Den deutschen Faschismus allein auf die Figur Hitler zu reduzieren greift viel zu kurz.
Vielen Dank für diese knappe und klare Darstellung des Prozesses. Aus kulturwissenschaftlicher Sicht erscheint mir folgender Zusammenhang erwähnenswert: Wodurch kam diese Rechtsbeugung zustande? Offenbar aus einer allgemeinen Stimmung, einer Mentalität, einem Zeitgeist heraus. Die Täter seien “...von rein vaterländischem Geiste und dem edelsten selbstlosen Willen geleitet ...” gewesen, so die Argumentation. Um dies ins Allgemeine, Abstrakte zu übertragen müsste man lediglich das “vaterländische” streichen. Spätestens dann drängen sich so manche Vergleiche zu heutigen Gerichtsurteilen, insbesondere zu deren offiziellen Begründungen auf. Als Gedankenspiel kann man “vaterländisch” ja z.B. durch heutige Zeitgeist-Tugenden wie “kultursensibel”, “antifaschistisch” oder dergleichen ersetzen. Mich zu der Frage zu äußern was wohl schwerer zu wiegen hat, geltendes Recht oder das was eben gerade als besonders “edle” Absicht empfunden wird, kann ich mir an dieser Stelle wohl sparen.

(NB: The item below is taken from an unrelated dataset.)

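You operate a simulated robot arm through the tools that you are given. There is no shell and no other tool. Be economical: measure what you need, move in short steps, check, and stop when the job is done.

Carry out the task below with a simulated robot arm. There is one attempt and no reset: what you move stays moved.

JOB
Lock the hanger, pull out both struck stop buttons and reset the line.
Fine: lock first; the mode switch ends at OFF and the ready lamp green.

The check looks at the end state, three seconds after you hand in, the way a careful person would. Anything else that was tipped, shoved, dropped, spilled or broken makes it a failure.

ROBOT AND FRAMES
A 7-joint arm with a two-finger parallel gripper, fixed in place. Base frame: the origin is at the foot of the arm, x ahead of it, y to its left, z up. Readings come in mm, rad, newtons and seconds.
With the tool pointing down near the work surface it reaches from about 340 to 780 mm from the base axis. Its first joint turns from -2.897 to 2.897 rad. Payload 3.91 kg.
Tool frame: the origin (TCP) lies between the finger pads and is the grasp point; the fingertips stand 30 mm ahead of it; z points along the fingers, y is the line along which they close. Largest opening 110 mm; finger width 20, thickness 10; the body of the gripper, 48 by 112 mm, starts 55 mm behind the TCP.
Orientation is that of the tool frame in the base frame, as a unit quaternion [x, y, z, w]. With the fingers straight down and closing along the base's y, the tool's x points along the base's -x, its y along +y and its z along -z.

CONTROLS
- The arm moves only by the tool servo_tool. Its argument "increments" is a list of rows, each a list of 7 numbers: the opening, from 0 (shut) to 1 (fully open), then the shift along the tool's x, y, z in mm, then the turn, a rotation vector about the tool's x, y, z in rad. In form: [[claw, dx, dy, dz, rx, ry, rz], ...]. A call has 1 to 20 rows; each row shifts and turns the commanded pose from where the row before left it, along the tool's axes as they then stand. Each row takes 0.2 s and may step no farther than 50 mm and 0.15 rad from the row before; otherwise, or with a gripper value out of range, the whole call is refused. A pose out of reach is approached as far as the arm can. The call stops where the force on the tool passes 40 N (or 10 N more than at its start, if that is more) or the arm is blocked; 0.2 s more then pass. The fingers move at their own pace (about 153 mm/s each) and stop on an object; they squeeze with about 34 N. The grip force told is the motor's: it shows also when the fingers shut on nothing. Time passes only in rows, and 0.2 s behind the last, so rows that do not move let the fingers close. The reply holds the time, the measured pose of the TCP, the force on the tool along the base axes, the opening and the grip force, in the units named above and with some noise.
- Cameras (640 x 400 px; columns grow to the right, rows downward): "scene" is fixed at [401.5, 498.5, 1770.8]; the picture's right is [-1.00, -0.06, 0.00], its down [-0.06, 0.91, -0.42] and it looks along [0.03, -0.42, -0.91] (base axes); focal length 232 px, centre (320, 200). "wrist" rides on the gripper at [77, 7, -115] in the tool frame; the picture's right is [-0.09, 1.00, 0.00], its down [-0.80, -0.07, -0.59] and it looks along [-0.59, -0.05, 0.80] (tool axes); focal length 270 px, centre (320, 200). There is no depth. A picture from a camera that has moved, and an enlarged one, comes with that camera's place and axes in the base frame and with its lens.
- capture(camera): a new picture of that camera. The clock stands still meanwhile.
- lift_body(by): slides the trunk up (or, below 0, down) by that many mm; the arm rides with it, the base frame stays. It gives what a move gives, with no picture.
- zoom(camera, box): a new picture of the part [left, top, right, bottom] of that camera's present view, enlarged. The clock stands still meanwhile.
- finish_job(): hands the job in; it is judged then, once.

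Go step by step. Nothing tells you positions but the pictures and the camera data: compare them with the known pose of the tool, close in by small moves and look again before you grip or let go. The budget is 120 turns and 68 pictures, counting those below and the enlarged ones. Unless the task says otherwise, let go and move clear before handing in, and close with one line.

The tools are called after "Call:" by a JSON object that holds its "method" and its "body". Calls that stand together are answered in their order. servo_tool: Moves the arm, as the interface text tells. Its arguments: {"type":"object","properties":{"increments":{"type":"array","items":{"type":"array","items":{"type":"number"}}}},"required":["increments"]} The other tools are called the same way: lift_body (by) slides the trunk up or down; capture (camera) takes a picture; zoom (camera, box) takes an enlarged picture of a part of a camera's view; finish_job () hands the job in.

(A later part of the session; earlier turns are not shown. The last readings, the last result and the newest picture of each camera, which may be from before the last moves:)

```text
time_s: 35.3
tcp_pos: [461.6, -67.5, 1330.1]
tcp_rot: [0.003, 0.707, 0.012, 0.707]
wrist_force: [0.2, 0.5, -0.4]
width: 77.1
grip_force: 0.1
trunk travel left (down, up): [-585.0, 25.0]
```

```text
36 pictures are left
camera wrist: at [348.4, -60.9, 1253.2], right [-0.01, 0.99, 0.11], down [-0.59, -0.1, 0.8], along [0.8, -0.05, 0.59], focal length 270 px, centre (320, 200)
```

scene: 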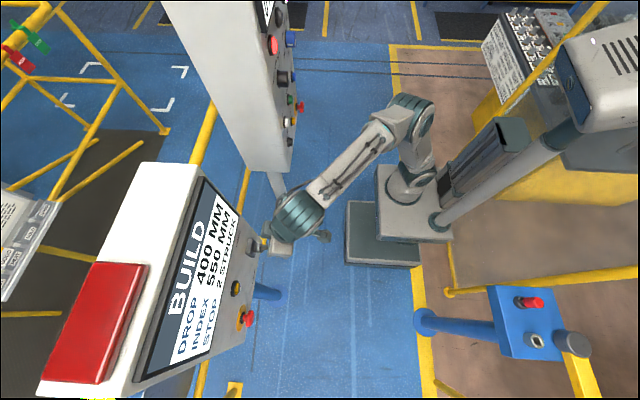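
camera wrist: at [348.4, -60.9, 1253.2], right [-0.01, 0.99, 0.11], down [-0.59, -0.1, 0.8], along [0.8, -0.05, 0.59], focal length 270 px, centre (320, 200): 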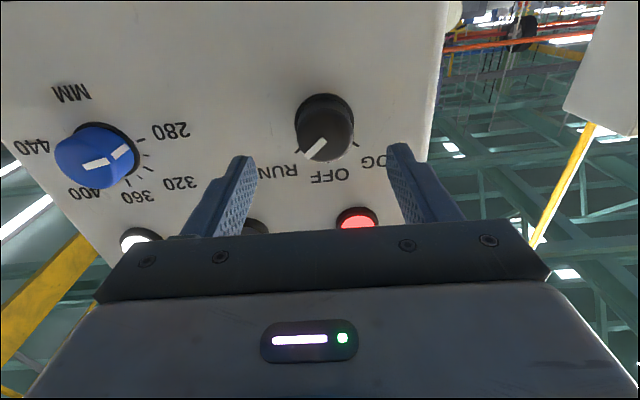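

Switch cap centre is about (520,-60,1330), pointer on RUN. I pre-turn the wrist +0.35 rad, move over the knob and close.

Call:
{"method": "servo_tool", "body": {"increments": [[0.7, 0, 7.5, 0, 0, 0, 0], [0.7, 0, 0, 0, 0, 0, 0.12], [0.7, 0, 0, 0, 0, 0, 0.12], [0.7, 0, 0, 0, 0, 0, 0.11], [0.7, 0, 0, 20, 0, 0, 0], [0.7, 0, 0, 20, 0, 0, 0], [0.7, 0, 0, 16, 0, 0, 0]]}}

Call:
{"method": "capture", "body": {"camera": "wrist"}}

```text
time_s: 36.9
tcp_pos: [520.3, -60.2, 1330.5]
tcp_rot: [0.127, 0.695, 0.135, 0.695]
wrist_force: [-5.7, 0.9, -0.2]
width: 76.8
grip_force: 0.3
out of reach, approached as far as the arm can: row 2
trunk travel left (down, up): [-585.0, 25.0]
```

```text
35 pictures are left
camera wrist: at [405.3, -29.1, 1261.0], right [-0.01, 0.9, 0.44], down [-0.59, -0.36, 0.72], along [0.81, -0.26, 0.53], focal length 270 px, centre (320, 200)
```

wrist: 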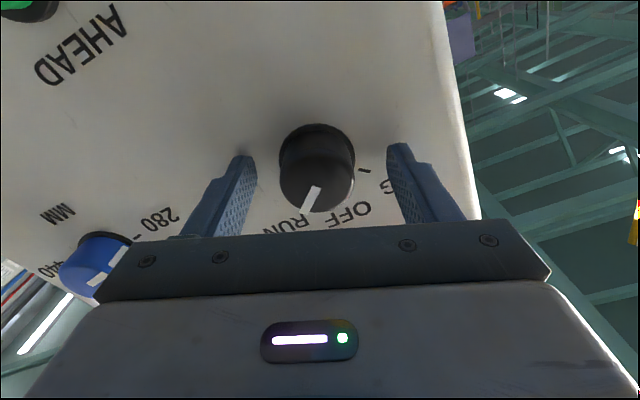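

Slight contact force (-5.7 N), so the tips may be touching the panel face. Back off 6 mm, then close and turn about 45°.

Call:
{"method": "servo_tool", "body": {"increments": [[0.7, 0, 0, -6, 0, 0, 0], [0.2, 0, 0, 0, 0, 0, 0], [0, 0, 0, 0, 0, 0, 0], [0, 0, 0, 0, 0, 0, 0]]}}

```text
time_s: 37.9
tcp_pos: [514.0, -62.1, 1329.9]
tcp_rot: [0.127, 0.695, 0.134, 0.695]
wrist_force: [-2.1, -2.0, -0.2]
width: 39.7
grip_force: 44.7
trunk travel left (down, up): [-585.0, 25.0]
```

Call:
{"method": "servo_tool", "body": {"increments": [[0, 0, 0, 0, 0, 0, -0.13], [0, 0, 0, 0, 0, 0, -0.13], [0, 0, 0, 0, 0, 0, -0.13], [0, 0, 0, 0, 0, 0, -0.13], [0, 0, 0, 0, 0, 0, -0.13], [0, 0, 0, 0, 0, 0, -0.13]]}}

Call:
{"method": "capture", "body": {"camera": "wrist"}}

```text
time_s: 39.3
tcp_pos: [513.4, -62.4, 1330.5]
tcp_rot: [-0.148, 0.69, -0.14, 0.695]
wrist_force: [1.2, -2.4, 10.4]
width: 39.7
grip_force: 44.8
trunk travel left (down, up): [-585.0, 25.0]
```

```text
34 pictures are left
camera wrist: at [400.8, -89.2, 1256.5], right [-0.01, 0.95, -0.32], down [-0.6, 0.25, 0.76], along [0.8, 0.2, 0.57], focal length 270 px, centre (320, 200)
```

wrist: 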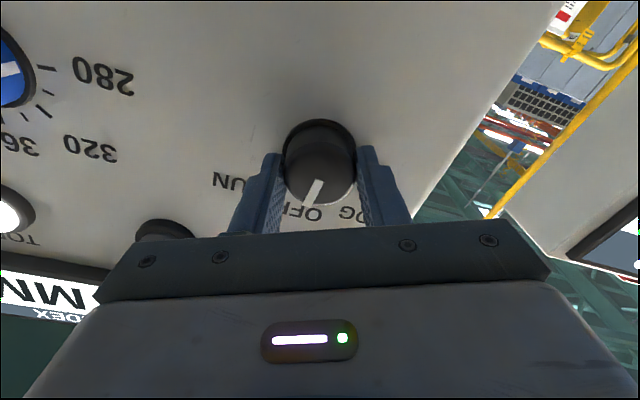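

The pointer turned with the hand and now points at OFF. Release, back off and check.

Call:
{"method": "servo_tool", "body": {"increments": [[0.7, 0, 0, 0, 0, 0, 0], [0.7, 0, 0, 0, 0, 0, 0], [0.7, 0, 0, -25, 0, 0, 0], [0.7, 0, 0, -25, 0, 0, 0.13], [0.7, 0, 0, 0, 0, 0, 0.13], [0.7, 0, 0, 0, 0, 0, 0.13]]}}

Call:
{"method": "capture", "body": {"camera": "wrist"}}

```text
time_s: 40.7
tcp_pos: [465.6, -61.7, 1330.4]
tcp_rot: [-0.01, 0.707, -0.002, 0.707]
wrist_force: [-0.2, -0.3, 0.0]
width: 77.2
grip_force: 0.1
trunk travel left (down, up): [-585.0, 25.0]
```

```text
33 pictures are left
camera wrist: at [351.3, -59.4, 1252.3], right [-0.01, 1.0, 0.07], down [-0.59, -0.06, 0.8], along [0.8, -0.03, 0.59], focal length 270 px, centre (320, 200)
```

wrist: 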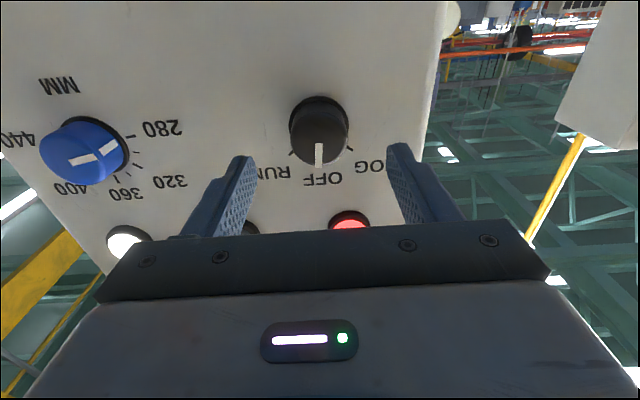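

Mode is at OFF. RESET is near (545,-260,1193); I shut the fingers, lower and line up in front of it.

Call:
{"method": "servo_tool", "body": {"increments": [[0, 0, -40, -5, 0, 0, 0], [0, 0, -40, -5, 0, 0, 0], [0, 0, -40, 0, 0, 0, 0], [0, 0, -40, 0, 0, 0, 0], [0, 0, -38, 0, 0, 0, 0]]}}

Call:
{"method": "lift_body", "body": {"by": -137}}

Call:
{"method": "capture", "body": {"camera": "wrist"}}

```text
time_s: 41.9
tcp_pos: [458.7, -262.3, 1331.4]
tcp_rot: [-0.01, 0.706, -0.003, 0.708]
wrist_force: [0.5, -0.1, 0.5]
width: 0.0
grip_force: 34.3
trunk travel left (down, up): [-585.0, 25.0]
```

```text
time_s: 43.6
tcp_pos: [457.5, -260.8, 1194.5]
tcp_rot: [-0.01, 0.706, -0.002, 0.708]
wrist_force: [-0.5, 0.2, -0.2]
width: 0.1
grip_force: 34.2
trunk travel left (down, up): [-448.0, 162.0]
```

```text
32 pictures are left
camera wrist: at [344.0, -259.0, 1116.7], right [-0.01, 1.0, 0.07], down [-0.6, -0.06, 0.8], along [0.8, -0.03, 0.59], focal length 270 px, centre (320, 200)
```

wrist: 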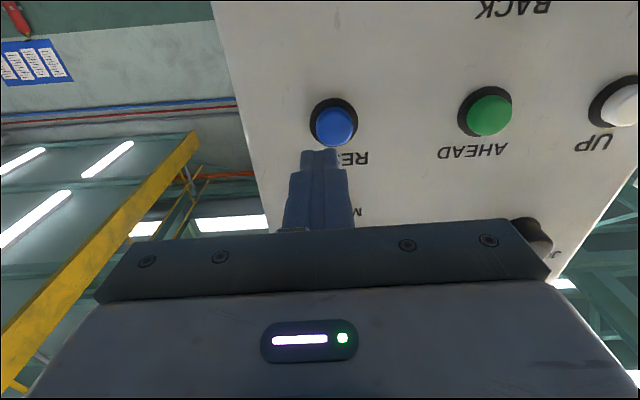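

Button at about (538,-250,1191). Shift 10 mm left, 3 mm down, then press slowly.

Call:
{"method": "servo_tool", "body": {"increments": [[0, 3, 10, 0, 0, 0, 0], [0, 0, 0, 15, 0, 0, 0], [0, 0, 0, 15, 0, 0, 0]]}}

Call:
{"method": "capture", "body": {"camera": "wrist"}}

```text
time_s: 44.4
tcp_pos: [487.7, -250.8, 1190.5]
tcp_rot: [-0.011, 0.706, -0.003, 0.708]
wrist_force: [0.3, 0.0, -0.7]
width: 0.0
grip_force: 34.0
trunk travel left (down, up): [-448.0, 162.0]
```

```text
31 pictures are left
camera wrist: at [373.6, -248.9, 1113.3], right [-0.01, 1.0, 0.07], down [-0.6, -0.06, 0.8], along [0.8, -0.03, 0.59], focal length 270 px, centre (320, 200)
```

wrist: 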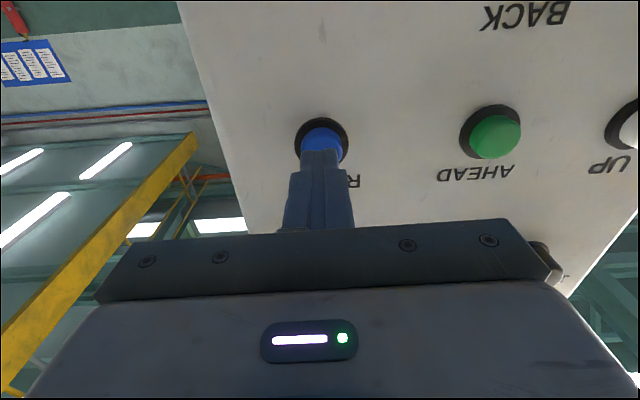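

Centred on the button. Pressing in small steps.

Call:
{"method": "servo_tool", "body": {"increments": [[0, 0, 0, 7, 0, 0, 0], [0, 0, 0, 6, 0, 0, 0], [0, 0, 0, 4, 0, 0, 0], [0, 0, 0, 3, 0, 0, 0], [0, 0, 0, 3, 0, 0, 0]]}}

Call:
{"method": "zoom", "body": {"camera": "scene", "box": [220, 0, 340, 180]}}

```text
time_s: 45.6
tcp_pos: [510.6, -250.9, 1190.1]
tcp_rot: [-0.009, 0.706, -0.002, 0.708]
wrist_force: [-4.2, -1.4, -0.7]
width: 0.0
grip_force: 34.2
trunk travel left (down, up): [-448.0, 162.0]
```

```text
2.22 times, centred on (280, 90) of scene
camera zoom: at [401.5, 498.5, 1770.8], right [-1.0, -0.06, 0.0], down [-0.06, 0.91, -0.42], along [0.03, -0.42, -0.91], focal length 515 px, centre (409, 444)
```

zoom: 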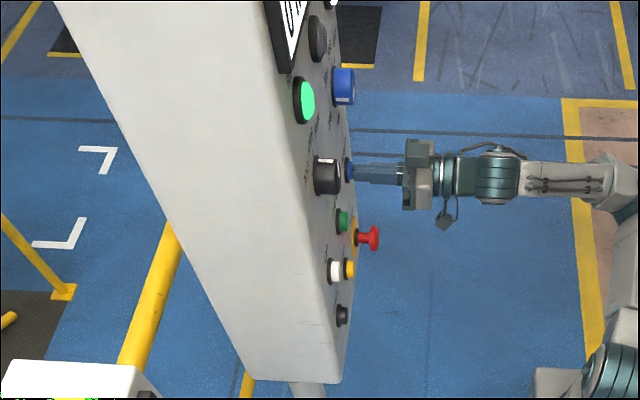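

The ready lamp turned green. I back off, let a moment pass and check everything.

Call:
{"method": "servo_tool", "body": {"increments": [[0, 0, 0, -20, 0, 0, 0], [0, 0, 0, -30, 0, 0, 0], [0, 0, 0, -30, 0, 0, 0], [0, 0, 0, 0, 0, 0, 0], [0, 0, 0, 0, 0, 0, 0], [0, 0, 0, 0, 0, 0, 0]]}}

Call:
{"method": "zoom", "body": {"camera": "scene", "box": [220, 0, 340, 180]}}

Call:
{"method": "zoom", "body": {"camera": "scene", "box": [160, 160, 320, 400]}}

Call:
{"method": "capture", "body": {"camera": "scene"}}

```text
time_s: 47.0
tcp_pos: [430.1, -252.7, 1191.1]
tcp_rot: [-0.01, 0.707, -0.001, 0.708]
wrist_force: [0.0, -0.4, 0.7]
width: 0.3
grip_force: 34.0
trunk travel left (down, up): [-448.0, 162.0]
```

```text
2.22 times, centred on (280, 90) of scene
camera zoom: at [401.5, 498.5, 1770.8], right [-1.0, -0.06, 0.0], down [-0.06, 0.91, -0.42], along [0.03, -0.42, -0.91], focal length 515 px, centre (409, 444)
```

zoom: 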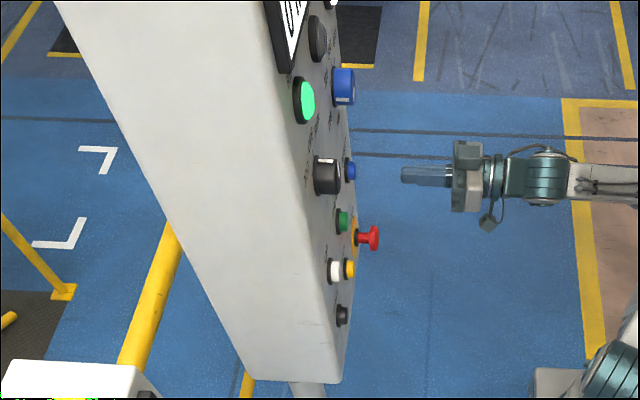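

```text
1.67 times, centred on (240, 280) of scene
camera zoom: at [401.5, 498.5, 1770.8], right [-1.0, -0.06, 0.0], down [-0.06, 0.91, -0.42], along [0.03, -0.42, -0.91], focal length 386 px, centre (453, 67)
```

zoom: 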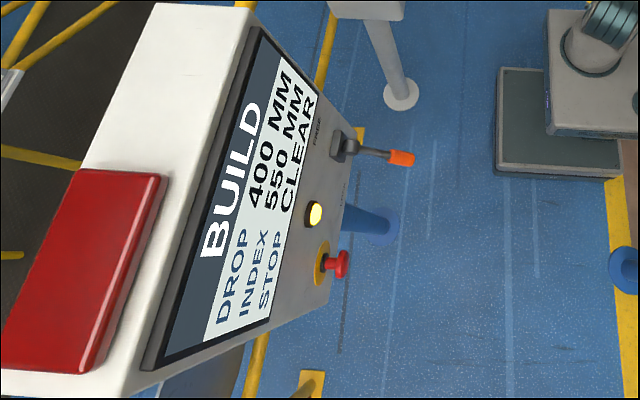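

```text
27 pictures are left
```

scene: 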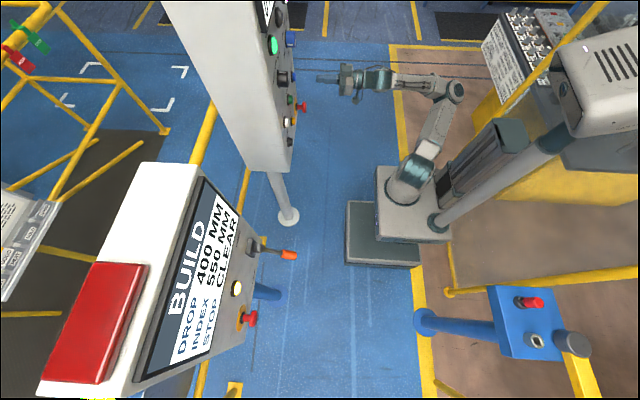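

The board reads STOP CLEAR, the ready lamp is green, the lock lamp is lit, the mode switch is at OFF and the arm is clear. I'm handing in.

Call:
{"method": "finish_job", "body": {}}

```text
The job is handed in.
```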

Die Justiz der Weimarer Republik wollte einen anderen Staat, als den der da war. Das trifft im Grunde auch auf die Justiz der Berliner Republik zu. Wie oft liest man bereits “...auf freien Fuß gesetzt, weil von der Staatsanwaltschaft vom Antrag auf Erlass von Haftbefehlen abgesehen wurde”. Damals war Hitler der Gewinner, heute sind es multikriminelle Clans. Die Erosion und Zerstörung des Weimarer Rechtstaats ging von denjenigen aus, die ihn eigentlich durchsetzen sollten. Die Richter liessen augenzwinkend die Feinde des Rechts laufen. Die Parallellen zu heute sind unübersehbar. (Und Nein, ich denke nicht, daß es der Prozess des Jahrhunderts war, es gab eine Tendenz in Richtung Unrecht, wäre Hitler weg gewesen, dann wäre nur Ernst Röhm ans Ruder gekommmen).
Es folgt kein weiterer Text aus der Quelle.